Media o konflikcie polsko-białoruskim
Konflikt wokół Związku Polaków białoruskie
media państwowe opisują jako próbę mieszania się Polski w
wewnętrzne sprawy Białorusi. Opozycyjne media starają się
przedstawiać racje polskich władz w konflikcie.
30.07.2005 | aktual.: 30.07.2005 16:38
"Sowietskaja Biełorussija", największy państwowy dziennik, pisze w komentarzu redakcyjnym, że "tylko zupełnie umysłowo niedorozwinięty człowiek może uwierzyć paplaninie, iż na Białorusi jest dyskryminowana i represjonowana polska mniejszość". Dziennik nie ma wątpliwości, że w przypadku milczenia władz Związek Polaków na Białorusi "zamieniłby się w dynamicznie rozwijającą się partię polityczną, na której sztandarach wypisano by żądania zamiany zwartych skupisk Polaków w administracyjne enklawy".

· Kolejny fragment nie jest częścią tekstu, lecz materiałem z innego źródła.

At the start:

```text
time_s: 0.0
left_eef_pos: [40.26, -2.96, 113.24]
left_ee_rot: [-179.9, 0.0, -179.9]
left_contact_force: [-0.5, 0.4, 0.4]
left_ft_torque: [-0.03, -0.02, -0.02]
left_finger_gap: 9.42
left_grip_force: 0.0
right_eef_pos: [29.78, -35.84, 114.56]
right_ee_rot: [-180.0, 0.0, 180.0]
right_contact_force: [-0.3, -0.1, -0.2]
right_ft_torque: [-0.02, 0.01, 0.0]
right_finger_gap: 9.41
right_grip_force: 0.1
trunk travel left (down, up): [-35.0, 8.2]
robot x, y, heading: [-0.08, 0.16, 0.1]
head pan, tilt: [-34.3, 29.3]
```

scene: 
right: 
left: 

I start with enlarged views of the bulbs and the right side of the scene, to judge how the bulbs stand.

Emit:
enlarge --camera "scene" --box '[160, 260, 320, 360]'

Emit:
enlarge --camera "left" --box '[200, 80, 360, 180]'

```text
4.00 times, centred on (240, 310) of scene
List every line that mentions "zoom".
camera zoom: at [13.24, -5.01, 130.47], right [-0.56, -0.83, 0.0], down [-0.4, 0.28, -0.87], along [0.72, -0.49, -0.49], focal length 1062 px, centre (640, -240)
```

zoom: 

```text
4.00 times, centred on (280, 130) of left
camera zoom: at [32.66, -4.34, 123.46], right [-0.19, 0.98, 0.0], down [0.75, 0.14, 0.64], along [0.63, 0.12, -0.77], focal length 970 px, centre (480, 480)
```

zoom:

Organ administracji prezydenta Białorusi pisze dalej, że białoruskie władze zachowywały się powściągliwie, "gdy polskie władze województwa białostockiego rozpoczęły kryminalne represje tamtejszych Białorusinów, miejscowych dziennikarzy". Wtedy Mińsk uznał, że jest to wewnętrzna sprawa Polski i domagał się jedynie, aby była ona obiektywnie wyjaśniona w oparciu o polskie prawo". "SB" zadaje pytanie, "dlaczego polskie władze uważają za możliwe jaskrawe i bezapelacyjne mieszanie się w analogiczne białoruskie sprawy wewnętrzne".
Największe białoruskie pismo opozycyjne "Narodnaja Wola" informuje, że polski Senat zaprotestował przeciwko polityce prezydenta Aleksandra Łukaszenki wobec polskiej mniejszości na Białorusi, a minister spraw zagranicznych Adam Daniel Rotfeld odwołał do kraju na konsultacje ambasadora Polski i zamierza polsko-białoruskim konfliktem zainteresować Unię Europejską.
Jedyny opozycyjny dziennik zwrca uwagę, że MSZ Ukrainy wyraziło zaniepokojenie sytuacją wokół Związku Polaków na Białorusi. Pisze, że Polska nadal popiera Andżelikę Borys, wybraną na prezesa Związku na marcowym zjeździe i siłą usuniętą przez białoruską milicję z siedziby Związku Polaków w Grodnie. Gazeta uważa, że białoruskie MSZ komentuje wydarzenia w sposób standardowy: "winni są wszyscy oprócz nas".